In an embodiment, a gluten-free pasta of the invention can also include other ingredients known in the art. By way of nonlimiting example, a gluten-free pasta may include any combination of suitable amounts of flour, including, for example, a non-GMO corn flour such as Cargill 0505000S yellow corn flour.
In a specific embodiment, a gluten-free pasta of the invention may include the following ingredients: about 50 wt-% non-GMO corn flour, about 50 wt-% deflavored navy bean flour (powder), and 0.75 wt-% glycerol monostearate (Dimodan).
Any suitable method known in the art may be used to produce a gluten-free pasta of the invention. In an embodiment, Wenger TX-57 or TX-85 extruders, and a Wenger pasta dryer are used to provide an advantageous product. A test was run with a DeMaco extruder but without the pre-conditioner, but the taste and texture of the final product was not as desirable.
Cookie
In an embodiment, the present invention includes a gluten-free or low gluten cookie, such as a chocolate chip cookie, having good color, good texture, and/or good flavor. In an embodiment, the gluten-free cookie includes about 5 wt-% to about 60 wt-% deflavored bean powder by weight, and may include, for example, about 10 wt-% to about 30 wt-%, or about 20 wt-% deflavored bean powder by weight. In an embodiment, the deflavored bean powder is deflavored pinto bean powder.
In an embodiment, a gluten-free cookie of the invention can also include other ingredients known in the art. By way of nonlimiting example, a gluten-free cookie can include any combination of suitable amounts of sugar, brown sugar, margarine, eggs, soda, salt, vanilla extract, or flavorings such as chocolate chips.
In a specific embodiment, a gluten-free cookie of the invention may include the following ingredients: about 20 wt-% deflavored pinto bean flour, about 15 wt-% sugar, about 15 (e.g., 14) wt-% brown sugar, about 20 (e.g., 22) wt-% margarine, about 10 (e.g., 9.7) wt-% egg, about 0.4 wt-% soda, about 0.4 wt-% salt, about 0.4 wt-% vanilla extract, and about 20 wt-% chocolate chips.
Any suitable method known in the art may be used to produce a gluten-free cookie of the invention. In an embodiment, the sugar and shortening were first creamed. Liquid ingredients were added and mixed in. Pre-bended dries were added and mixed. Chocolate chips were added and mixed until evenly distributed. Dough was shaped into balls and placed on a greased cookie sheet then baked at 350° F. for 12-14 min.

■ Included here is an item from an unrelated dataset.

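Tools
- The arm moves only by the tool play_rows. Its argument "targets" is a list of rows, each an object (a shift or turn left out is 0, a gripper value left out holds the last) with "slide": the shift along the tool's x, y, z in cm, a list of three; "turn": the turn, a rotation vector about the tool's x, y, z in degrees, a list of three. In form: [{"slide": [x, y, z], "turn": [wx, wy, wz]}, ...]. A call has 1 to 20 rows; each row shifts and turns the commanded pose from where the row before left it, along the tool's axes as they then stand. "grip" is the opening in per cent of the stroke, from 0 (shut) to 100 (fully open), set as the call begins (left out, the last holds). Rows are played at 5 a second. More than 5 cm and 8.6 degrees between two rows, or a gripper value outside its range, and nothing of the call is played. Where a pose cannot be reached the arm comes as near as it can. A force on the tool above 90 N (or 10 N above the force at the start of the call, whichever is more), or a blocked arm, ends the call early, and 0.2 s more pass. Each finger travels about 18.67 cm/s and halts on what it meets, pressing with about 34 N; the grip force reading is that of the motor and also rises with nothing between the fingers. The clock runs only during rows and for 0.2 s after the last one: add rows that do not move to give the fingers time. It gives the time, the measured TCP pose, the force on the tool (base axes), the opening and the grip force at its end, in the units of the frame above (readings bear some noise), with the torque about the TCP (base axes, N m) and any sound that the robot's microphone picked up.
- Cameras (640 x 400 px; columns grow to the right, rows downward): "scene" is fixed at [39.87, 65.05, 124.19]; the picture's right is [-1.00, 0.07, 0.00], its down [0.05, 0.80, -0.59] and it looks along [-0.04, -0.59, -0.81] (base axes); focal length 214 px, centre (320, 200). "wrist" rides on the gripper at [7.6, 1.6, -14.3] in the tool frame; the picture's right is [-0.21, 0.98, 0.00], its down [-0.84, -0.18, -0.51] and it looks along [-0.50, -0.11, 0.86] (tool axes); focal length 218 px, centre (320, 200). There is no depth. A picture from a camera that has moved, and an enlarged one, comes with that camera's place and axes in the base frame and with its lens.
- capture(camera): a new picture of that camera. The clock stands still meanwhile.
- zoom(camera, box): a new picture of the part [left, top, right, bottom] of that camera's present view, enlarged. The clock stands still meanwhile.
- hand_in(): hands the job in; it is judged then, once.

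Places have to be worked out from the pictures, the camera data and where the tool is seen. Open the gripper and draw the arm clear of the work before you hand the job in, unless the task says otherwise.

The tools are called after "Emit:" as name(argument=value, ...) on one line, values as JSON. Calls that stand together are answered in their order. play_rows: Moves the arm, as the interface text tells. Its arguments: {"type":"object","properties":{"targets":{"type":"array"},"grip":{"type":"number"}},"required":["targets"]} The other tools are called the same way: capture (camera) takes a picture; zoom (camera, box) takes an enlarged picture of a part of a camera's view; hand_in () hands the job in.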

Deflavored Vegetable Powder
In an embodiment, the deflavored vegetable powder is a powder disclosed in U.S. Pat. No. 7,097,871, issued Aug. 29, 2006 to Rudi et al., the content of which is hereby expressly incorporated in its entirety. The deflavored vegetable powder disclosed in U.S. Pat. No. 7,097,871 can be employed in the products described herein.
In an embodiment, the deflavored vegetable powder possesses a level of lipoxygenase activity that is less than 75 wt-%, 50 wt-%, or 1 wt-% of the levels possessed by the corresponding raw vegetable powder.
In an embodiment, the deflavored vegetable powder is produced from a millable vegetable that has been steam treated at a predetermined temperature for a predetermined time.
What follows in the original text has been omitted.